- **Information provided**:
--- Start ---

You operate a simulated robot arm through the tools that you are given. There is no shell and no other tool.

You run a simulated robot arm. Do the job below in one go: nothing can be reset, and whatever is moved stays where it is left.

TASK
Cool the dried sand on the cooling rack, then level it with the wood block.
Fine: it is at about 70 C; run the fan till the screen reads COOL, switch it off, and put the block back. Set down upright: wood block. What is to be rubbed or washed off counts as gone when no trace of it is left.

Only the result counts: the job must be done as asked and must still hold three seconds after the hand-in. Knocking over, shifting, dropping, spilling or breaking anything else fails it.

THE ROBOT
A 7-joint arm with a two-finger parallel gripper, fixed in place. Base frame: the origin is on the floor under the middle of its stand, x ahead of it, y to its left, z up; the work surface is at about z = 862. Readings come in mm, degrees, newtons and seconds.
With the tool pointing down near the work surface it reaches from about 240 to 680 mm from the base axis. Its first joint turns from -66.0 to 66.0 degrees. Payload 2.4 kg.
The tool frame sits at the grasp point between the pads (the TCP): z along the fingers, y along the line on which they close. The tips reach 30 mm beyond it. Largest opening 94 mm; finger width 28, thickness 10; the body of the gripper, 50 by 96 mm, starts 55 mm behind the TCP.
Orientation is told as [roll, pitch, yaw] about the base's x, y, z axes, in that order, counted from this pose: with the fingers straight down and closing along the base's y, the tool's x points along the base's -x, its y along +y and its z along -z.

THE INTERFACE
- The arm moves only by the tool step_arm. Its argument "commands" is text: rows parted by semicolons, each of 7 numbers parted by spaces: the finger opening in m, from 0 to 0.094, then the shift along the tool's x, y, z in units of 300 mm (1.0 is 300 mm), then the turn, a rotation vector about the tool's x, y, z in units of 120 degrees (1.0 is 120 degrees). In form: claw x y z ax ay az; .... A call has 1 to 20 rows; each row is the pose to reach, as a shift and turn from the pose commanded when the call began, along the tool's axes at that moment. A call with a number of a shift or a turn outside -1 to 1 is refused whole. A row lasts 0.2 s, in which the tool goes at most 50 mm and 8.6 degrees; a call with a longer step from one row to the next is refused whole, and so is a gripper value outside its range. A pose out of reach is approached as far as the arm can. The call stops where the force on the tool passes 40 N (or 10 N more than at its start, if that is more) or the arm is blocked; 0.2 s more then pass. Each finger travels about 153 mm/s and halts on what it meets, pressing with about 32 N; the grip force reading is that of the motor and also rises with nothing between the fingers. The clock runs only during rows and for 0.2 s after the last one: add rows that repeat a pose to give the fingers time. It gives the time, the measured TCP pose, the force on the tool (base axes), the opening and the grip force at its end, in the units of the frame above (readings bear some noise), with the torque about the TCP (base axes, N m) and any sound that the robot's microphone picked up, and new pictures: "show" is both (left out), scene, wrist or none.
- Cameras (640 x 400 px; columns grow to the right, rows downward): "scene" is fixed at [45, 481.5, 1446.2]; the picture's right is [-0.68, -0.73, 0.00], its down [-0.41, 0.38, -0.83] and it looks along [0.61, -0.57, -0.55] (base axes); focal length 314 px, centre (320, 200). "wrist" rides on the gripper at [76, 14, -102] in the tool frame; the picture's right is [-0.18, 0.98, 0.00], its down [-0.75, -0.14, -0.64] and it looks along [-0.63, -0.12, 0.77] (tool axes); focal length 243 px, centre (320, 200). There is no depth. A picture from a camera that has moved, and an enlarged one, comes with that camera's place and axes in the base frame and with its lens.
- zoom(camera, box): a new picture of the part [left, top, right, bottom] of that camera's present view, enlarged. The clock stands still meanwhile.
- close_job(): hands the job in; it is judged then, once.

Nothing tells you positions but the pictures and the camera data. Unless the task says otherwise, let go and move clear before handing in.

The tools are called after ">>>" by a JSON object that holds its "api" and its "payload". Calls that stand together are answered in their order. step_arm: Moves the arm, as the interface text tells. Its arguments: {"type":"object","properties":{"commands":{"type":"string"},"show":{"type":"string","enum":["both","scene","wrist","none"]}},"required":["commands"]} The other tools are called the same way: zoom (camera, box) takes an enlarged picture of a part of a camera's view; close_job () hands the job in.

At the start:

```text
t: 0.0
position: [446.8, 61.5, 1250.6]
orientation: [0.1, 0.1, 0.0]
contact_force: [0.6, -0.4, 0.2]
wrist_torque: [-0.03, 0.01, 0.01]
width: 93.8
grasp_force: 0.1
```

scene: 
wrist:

--- End ---

Everything from the first line through the line containing "With the tool" should be quoted exactly, and nothing beyond it.

- **Result of the exercise**:
You operate a simulated robot arm through the tools that you are given. There is no shell and no other tool.

You run a simulated robot arm. Do the job below in one go: nothing can be reset, and whatever is moved stays where it is left.

TASK
Cool the dried sand on the cooling rack, then level it with the wood block.
Fine: it is at about 70 C; run the fan till the screen reads COOL, switch it off, and put the block back. Set down upright: wood block. What is to be rubbed or washed off counts as gone when no trace of it is left.

Only the result counts: the job must be done as asked and must still hold three seconds after the hand-in. Knocking over, shifting, dropping, spilling or breaking anything else fails it.

THE ROBOT
A 7-joint arm with a two-finger parallel gripper, fixed in place. Base frame: the origin is on the floor under the middle of its stand, x ahead of it, y to its left, z up; the work surface is at about z = 862. Readings come in mm, degrees, newtons and seconds.
With the tool pointing down near the work surface it reaches from about 240 to 680 mm from the base axis. Its first joint turns from -66.0 to 66.0 degrees. Payload 2.4 kg.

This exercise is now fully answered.